Production Musicは人と人の繋がりで進んでいくビジネスなのでうまく行けば次のバンドルの契約が取れるかも知れません。
一度に送るLibraryの数はどんなに多くても10社程度にして、手当たり次第に送るのではなくLibraryのカタログの傾向、クライアントの傾向、過去のプレイスメント実績をよくリサーチして 厳選して下さい。
Libraryの連絡リストが必要な方には私がnoteの有料記事として販売している
”Production Musicビジネススタートアップガイド”
の付録として90以上のLibraryの連絡先リストを提供しています。
ブログを読んで本格的に参入を決めた方向けに、より踏み込んだ解説と楽曲提出の仕方をステップバイステップでレクチャーする30day challengeなどを紹介するになっていますので、良かったらどうぞ。
https://note.com/musicbiz/n/n2546a51ed37b
Libraryをリサーチしていく中で、特に強く契約を希望するLibraryが見つかった場合は、そのLibraryだけは他と被らない様に単独で送ってみるなどの戦略も良いかも知れません。
とにかく大事な事は1つの楽曲に対して複数のLibraryとExclusive契約を結ばない様にする事。
この点だけ守っていれば、あとは最低限のマナーを遵守しながらLibrary側と適宜、交渉をしていけば良いと思います。
契約済みのLibraryに曲を送る場合
ここまでは新規契約を目指して楽曲を送る場合の話でした。
ここから既に一度契約したことがあるLibraryに再度、別の楽曲を送る場合について説明します。
前にも書いた様に、新規契約のハードルはかなり高いです。
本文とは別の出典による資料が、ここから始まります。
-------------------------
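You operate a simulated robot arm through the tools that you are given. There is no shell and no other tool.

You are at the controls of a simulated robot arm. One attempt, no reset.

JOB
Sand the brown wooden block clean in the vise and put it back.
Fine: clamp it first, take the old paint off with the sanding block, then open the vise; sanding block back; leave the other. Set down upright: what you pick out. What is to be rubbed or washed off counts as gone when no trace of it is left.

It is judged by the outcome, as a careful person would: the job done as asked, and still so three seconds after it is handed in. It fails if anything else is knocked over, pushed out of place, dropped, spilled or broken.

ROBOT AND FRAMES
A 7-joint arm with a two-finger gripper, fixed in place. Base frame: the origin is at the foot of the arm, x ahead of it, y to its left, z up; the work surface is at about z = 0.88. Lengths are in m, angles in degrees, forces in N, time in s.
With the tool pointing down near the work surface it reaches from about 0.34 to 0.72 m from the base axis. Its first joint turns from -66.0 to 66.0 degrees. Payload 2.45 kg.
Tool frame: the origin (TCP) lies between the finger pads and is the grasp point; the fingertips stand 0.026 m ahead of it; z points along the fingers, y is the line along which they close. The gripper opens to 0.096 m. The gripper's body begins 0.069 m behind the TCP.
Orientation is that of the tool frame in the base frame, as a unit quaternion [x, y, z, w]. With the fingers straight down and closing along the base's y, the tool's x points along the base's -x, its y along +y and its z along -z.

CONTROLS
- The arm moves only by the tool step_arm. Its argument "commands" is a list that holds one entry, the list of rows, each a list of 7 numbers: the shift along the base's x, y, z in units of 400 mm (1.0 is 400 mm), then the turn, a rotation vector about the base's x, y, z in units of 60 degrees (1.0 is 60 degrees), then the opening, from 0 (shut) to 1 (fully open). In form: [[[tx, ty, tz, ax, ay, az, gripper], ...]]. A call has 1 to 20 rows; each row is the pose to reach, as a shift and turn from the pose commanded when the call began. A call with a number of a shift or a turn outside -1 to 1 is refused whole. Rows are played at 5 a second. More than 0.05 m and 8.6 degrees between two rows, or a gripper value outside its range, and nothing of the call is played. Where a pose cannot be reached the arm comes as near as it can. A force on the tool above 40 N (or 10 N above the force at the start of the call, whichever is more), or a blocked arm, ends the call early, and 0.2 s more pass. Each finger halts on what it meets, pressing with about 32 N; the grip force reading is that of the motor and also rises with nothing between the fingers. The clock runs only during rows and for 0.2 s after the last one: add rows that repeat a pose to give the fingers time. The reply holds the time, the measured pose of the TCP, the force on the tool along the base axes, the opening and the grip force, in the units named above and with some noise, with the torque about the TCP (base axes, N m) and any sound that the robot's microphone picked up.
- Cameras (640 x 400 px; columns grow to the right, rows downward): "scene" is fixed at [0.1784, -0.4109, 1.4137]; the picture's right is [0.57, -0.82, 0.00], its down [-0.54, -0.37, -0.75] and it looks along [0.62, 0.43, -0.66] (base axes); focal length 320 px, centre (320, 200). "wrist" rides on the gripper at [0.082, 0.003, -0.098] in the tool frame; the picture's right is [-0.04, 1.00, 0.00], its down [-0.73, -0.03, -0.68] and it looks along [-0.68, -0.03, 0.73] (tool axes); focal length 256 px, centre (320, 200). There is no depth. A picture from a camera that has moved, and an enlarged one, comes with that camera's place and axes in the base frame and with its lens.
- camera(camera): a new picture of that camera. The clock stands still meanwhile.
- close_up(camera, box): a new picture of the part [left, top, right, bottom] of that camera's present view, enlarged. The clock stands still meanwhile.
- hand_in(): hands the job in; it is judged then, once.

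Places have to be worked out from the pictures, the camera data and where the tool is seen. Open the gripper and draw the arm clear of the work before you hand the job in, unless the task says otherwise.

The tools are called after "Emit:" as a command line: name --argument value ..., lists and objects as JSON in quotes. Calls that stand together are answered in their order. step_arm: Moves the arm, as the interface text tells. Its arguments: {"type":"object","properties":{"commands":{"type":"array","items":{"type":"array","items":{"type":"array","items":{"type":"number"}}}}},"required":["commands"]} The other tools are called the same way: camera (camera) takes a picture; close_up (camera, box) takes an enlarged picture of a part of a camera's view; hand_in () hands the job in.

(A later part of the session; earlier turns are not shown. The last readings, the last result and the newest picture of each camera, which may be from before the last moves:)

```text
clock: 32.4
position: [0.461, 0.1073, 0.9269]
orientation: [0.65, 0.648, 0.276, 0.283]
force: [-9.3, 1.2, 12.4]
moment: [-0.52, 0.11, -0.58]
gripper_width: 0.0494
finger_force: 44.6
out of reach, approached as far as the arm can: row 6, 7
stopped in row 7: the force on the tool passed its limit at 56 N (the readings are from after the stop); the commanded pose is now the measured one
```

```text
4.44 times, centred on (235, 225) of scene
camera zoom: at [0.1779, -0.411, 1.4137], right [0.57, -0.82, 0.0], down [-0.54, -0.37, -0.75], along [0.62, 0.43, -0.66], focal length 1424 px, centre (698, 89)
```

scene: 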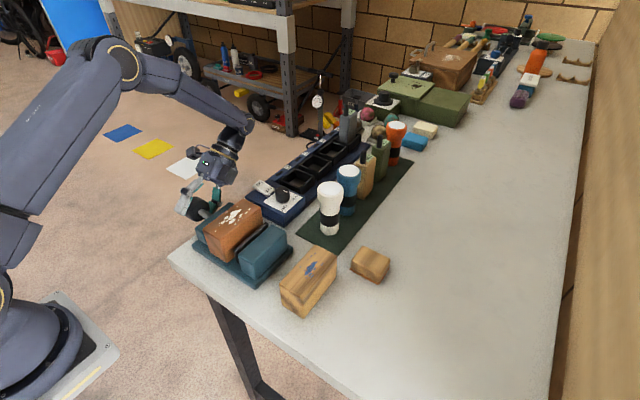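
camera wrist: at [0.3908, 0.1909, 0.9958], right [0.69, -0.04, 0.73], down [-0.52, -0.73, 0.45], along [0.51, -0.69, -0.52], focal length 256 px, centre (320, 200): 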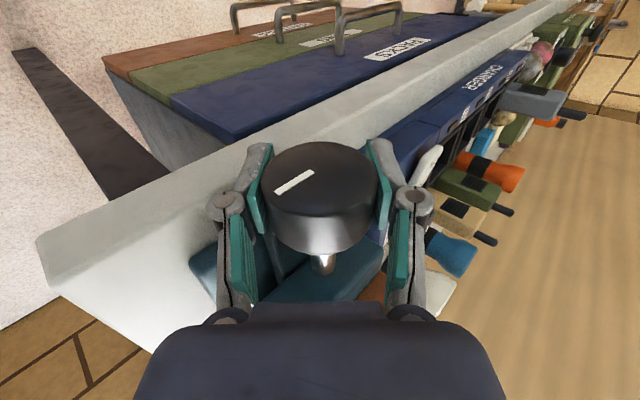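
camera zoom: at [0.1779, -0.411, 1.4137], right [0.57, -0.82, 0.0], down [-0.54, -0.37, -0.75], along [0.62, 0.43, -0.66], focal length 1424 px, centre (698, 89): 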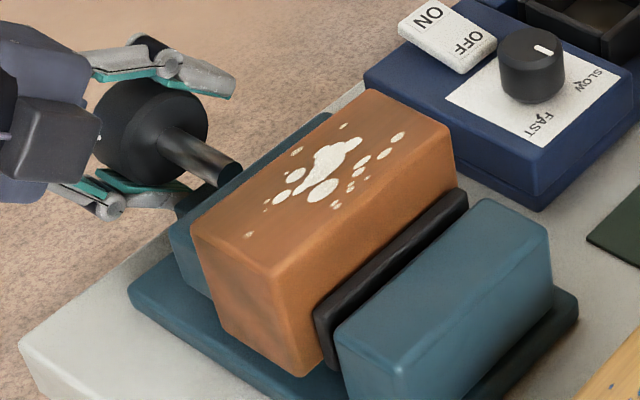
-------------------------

一方で契約が済んでいるLibraryとのやりとりはずっと簡単になることが多いです。(Libraryの運営ポリシーに依ります)
一つには信頼の問題で、取引があるLibraryでは契約が済んでいるコンポーザーはLibrary側のポリシーやスタンスを理解し承諾しているパートナーコンポーザーとして扱われるため、新たに詳細な交渉をしなくても良いこと。
あとは実際の契約プロセスとして、初回契約時は、正式な契約書を送付、条件を交渉してサインして送り返すなど手間がかかりますが、既契約コンポーザーは契約書内のSchedule Aと呼ばれる契約曲リストに新たに契約する楽曲を追加するだけで済むので、契約手続きが簡単な事もあります。
そんな訳で私の場合、取引が既にあるLibraryに楽曲を送る場合は、アクセプト率は80%を超えます。提出した曲はほぼ契約できる状態です。
その状態で複数のLibraryに送ってしまうと、高い確率でダブルブッキングになり、どこかにお断りをしなければいけなくなります。
それを繰り返せば、それまでせっかく築いてきた信頼関係が崩れてしまう事にもなりかねないので、取引のあるLibraryに曲を送る際は1社ずつ送る事をお勧めします。